• _Information shown_

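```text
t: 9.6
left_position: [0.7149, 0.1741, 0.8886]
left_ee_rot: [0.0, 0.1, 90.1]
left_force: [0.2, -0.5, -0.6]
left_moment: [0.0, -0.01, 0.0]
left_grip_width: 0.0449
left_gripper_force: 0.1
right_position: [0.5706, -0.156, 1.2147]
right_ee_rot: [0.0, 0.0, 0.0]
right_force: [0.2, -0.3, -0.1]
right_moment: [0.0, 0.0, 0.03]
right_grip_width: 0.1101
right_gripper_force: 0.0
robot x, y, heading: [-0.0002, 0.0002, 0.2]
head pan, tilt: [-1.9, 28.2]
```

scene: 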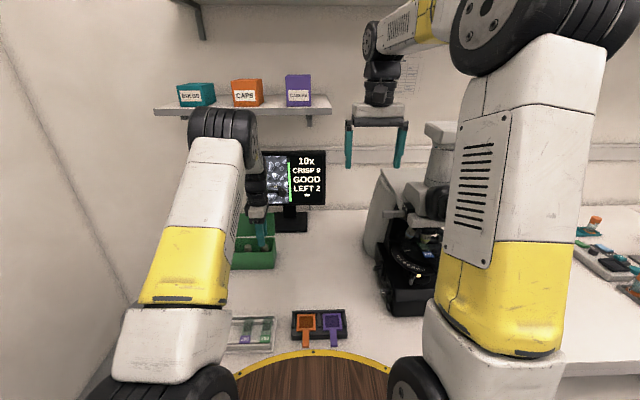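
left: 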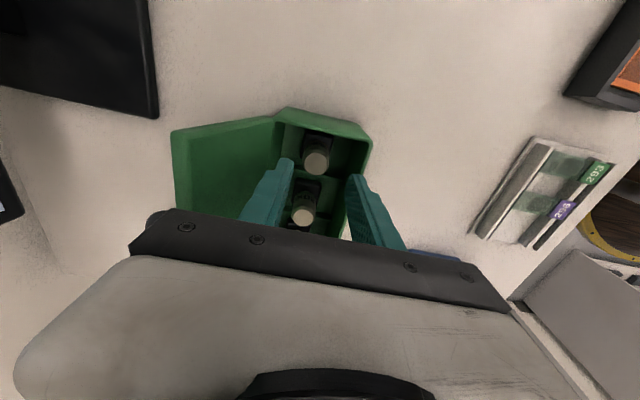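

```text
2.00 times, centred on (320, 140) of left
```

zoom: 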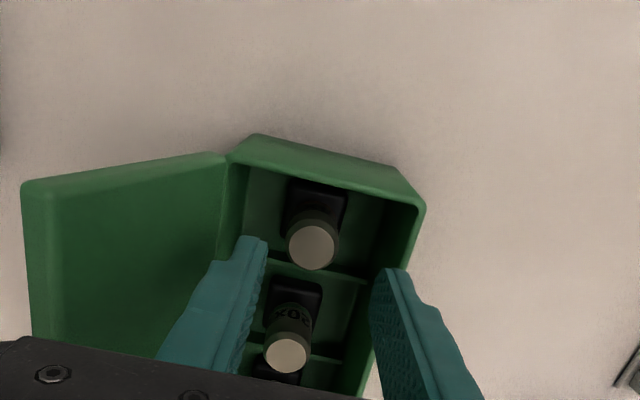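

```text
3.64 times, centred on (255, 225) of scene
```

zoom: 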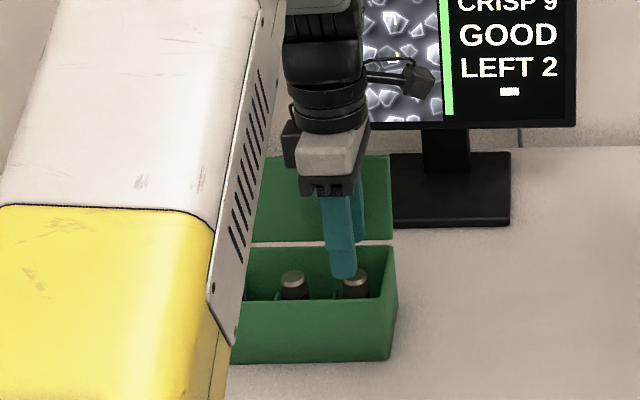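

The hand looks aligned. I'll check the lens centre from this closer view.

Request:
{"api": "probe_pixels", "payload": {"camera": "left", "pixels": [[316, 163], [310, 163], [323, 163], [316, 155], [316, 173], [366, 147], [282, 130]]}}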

• _Objective_
Using the data above, write out every line exactly, leaving the images behind. Put each line that is not blank into a JSON list as a string.

• _Solution to the problem_
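[
  "```text",
  "t: 9.6",
  "left_position: [0.7149, 0.1741, 0.8886]",
  "left_ee_rot: [0.0, 0.1, 90.1]",
  "left_force: [0.2, -0.5, -0.6]",
  "left_moment: [0.0, -0.01, 0.0]",
  "left_grip_width: 0.0449",
  "left_gripper_force: 0.1",
  "right_position: [0.5706, -0.156, 1.2147]",
  "right_ee_rot: [0.0, 0.0, 0.0]",
  "right_force: [0.2, -0.3, -0.1]",
  "right_moment: [0.0, 0.0, 0.03]",
  "right_grip_width: 0.1101",
  "right_gripper_force: 0.0",
  "robot x, y, heading: [-0.0002, 0.0002, 0.2]",
  "head pan, tilt: [-1.9, 28.2]",
  "```",
  "scene: ",
  "left: ",
  "```text",
  "2.00 times, centred on (320, 140) of left",
  "```",
  "zoom: ",
  "```text",
  "3.64 times, centred on (255, 225) of scene",
  "```",
  "zoom: ",
  "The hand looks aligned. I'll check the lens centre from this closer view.",
  "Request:",
  "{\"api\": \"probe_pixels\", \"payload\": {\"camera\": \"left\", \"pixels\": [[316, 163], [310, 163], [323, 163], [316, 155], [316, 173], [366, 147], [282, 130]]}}"
]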